Limitar el apalancamiento financiero para reconducir el excesivo endeudamiento que está en la base de la crisis financiera.

Regulación de la banca en la sombra y supresión de los paraísos fiscales externos e internos.

Mayor progresividad fiscal y equiparación de los tipos impositivos a los rendimientos del capital y del trabajo.

Creación de una banca pública nacional.

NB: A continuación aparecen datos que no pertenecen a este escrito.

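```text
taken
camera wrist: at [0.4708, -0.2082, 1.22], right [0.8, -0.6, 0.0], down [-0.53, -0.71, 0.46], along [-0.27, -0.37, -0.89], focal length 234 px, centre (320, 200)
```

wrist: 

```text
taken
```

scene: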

En el caso español, utilizando la base que existe en la participación estatal en el salvamento de las Cajas de Ahorro, replanteando su funcionamiento para que sea transparente y rinda cuentas a la ciudadanía sobre su gestión.

Penalización de las megasueldos a los gestores financieros que, además de injustos, han contribuido a crear incentivos perversos en el comportamiento gerencial de empresas que han recibido beneficios fiscales.

Garantizar servicios públicos universales y de calidad que sean financiados con la recaudación fiscal y no con el crédito.

Armonización fiscal que impida la elusión de impuestos por parte de las grandes corporaciones que deslocalizan sus domicilios fiscales y su negocio por internet[17].

Defensa del sistema público de pensiones como instrumento de cohesión y justicia social.

Esta enumeración no exhaustiva de propuestas quiere arropar la implantación del ITF en la línea que impulsa Attac: recuperar la gestión de los asuntos económicos de las manos de los intereses financieros y, lo que es cada vez más acuciante, impedir que las finanzas nos gobiernen suplantando las relaciones sociales y políticas por unas relaciones financieras totalizadoras, peligrosa antesala de un nuevo totalitarismo tecnocrático.